Last time, I wrote about my hypothesis that true success depends on “long-term sustainable happiness” – a positive and balanced relationship between six categories or “essentials” needed to live a healthy and rewarding life. Today, I’d like to explore the relationship between these essentials and happiness in our daily lives.
I have never met anyone who did not want to be happy.
You can be happy in the short term if you make tradeoffs between the different key parts of life. There are many “successful” people in the world who are financially doing well but have lost focus on the other important parts of their lives. Many have terrible relationships and emotional health, or are blindly focused on wealth, or feel trapped by their job, or have developed bad health habits. There are many “unsuccessful” people in the world who are struggling with the same things.
If you have made tradeoffs and are unhappy, then you likely aren’t giving one of the essential parts of your life the care or attention it needs. In the long-term, ignoring these symptoms leads to problems.
At various times in my own life I have made some big tradeoffs between the key parts of life and it has always ended terribly. For example, a few years ago I was spending too much time working in a job that was not fulfilling. I was balancing two different roles at the company, neither of which were well-defined, with numerous bosses each with their own set of expectations. While the money was good and I was in an influential position, I was far too focused on wealth and was ignoring the other essentials of life.
I was grinding through every day to push forward work that I didn’t feel made a difference. I was ignoring the essential of purpose while focusing on wealth. My emotional health was also taking a beating as I kept getting competing feedback from my various bosses, didn’t feel the support of anyone working around me, and was seeing the work that I really cared about (investing and writing) suffer as a result. All of these combined with the hours I was spending on my job began to stress me out, and took a significant toll on my relationship, my health, and my emotions.
I was exhausted and in terrible shape. I felt lost, unappreciated, useless, and had a sinking feeling deep in my mind that I had wasted years of my life. Worst of all my relationship came crashing down as all the anxiety and stress I was bottling up came to weigh on it.
I quit the job, picked myself back up, refocused on what is important, and learned a great deal. Since then, I have spent my time digging into the research on what makes people successful.
Long-Term Sustainable Happiness
Long-term happiness is the ideal that I am striving for.
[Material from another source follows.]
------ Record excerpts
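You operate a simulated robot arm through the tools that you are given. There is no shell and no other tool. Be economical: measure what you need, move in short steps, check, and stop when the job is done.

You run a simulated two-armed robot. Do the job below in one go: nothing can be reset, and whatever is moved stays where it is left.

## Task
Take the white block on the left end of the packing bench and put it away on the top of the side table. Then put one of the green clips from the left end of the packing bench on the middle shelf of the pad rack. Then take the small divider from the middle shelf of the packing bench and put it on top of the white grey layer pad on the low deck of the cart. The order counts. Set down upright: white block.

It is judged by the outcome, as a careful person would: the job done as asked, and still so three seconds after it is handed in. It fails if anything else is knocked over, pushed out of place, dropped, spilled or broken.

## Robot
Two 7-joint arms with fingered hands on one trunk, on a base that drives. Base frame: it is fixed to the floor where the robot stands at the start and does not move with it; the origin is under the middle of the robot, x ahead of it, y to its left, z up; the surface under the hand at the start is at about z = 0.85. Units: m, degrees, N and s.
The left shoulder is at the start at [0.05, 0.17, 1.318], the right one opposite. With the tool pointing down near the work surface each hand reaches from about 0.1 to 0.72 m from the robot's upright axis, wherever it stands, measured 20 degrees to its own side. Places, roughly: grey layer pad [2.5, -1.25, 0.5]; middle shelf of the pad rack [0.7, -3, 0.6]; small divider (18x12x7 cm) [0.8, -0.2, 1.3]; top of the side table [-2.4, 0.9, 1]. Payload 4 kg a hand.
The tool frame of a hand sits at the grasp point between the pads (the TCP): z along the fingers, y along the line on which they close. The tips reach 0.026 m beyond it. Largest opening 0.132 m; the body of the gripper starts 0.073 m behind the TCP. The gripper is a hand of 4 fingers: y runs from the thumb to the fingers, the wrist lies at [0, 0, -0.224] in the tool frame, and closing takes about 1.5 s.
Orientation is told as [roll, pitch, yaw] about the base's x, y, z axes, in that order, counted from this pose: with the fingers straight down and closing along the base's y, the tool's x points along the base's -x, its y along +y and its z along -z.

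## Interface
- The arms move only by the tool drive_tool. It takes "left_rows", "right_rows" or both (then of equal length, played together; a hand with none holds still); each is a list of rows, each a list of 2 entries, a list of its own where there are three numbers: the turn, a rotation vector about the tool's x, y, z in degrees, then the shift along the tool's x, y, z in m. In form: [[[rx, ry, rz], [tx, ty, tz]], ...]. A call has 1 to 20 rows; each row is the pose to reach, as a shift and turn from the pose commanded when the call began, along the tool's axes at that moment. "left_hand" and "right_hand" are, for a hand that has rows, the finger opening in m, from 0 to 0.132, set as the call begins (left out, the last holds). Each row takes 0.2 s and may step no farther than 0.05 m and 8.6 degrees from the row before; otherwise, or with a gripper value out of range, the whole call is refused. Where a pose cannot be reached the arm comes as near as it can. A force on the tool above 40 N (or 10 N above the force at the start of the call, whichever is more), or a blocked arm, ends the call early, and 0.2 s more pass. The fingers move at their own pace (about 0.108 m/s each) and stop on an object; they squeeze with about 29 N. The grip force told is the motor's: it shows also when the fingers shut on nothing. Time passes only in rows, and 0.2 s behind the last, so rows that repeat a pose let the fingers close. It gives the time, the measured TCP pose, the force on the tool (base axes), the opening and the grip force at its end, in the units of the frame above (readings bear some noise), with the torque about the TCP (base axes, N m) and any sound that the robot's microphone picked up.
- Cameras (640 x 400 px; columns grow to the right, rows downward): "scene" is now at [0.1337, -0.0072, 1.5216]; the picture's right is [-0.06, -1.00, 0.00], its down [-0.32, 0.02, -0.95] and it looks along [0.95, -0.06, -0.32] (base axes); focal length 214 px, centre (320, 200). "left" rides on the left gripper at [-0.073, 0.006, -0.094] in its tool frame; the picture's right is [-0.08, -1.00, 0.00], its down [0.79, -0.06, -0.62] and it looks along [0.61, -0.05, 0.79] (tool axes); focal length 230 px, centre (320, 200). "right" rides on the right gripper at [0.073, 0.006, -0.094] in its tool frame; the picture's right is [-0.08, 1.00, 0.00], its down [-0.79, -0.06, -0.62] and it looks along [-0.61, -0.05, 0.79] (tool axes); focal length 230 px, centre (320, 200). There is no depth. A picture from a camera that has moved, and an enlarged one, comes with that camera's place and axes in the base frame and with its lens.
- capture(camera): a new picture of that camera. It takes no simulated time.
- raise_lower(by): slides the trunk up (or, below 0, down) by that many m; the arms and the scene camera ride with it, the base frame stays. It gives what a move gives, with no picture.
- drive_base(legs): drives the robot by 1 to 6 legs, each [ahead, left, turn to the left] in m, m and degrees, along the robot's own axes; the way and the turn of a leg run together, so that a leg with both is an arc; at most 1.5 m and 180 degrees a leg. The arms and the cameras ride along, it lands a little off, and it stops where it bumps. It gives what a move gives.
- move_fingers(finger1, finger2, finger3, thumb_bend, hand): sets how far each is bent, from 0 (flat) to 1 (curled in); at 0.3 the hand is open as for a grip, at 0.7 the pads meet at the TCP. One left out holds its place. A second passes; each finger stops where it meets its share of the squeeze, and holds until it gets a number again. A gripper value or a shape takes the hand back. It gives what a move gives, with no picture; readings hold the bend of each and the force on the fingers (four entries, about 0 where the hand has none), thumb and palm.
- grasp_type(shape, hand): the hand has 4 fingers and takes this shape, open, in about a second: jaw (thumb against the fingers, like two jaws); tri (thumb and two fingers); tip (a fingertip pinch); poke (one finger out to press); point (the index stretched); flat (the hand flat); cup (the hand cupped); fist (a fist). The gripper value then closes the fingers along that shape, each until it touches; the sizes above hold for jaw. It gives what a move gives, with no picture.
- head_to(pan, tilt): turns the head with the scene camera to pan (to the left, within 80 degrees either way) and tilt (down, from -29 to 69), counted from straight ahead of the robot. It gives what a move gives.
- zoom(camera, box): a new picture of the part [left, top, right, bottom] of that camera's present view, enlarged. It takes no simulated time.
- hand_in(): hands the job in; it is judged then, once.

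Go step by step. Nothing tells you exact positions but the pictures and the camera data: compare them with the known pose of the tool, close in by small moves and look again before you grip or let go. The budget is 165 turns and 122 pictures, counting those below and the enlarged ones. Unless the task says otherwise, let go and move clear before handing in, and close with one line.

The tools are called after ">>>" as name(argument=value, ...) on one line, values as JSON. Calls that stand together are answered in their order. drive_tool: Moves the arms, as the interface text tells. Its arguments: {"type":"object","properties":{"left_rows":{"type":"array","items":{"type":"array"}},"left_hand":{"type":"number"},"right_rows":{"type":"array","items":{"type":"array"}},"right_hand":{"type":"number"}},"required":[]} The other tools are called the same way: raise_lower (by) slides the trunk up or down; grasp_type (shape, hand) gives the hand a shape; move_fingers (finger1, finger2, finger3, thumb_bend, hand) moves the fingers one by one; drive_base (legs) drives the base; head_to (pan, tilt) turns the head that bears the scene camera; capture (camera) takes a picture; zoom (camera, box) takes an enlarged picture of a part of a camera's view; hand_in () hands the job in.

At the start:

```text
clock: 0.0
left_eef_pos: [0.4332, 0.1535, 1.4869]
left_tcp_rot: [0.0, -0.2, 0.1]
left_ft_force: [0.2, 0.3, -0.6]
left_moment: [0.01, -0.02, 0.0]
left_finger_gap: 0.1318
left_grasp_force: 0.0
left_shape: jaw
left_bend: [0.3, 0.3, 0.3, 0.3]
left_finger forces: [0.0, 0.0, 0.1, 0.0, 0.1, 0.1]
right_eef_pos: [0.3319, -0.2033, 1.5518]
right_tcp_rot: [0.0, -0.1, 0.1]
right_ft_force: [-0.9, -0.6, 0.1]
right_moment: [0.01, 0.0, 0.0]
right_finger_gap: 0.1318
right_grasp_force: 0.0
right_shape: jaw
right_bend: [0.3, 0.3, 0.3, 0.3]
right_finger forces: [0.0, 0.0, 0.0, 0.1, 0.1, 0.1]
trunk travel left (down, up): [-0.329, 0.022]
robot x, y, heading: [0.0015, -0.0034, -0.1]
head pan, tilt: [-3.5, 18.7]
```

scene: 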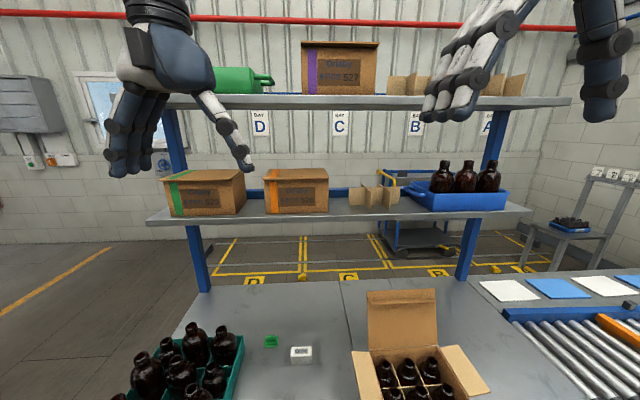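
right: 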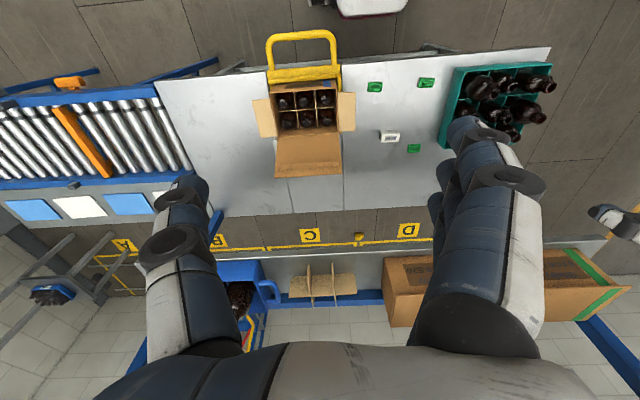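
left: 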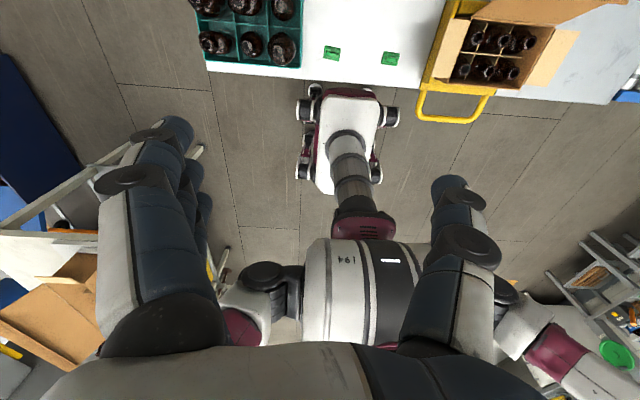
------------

My research, based on the study of positive psychology, decision making, social neuroscience, rationality, and other disciplines, has led me to propose that there are 6 essentials for long-term sustainable happiness in life. People who are truly successful are those who are growing and getting better in each of the different key parts of life. The dictionary defines an ideal as “an idea or standard of perfection or excellence.”
Ideals aren’t goals, they are beacons to guide your way.
To be clear, I’m not talking about eternal bliss. This is not something that you achieve and then check off your list. It’s a constant process of being self-aware and truthful about how things are going, adjusting your priorities to make time for what’s important, and constantly refocusing on what inspires you. It is a journey and a struggle to stay on the path. You need to recognize that obstacles and setbacks are a part of the process. By deconstructing long-term sustainable happiness to its various components you can see where you are lacking and need to better yourself. The essentials act as a litmus test, they identify pain points and help you focus on the areas that need attention so that you can develop long-term sustainable happiness.
A successful life
I have found that you stay on the path to long-term sustainable happiness through developing and living a life of positive habits, what the ancients called virtues, bettering yourself and the lives of others. As the famous saying goes, “We are what we repeatedly do. Excellence, then, is not an act, but a habit.”
By focusing daily on the 6 essentials of long-term sustainable happiness, over time you see meaningful changes that compound. These habits lead to positive life changes that grow larger and better as time passes, to the point where you feel great every day about the path you are on.
Importantly, developing good habits in each of the separate areas leads to mutually reinforcing feedback loops amongst the various key parts of life. Research has shown how
- Exercising and positive health habits leads to better emotional health and less stress.
- Better emotional health leads to better decision making, physical health, and mental fitness.
- Better social health leads to better mental fitness, health habits, and emotional health.
- Better emotional health leads to better performance at work.
The list goes on and on but one thing is clear, when you develop better habits and get stronger in one part of life other parts will improve at the same time.
Only you can say if you are truly successful or not. By focusing on the path to long-term sustainable happiness, you are setting yourself up to thrive in this world.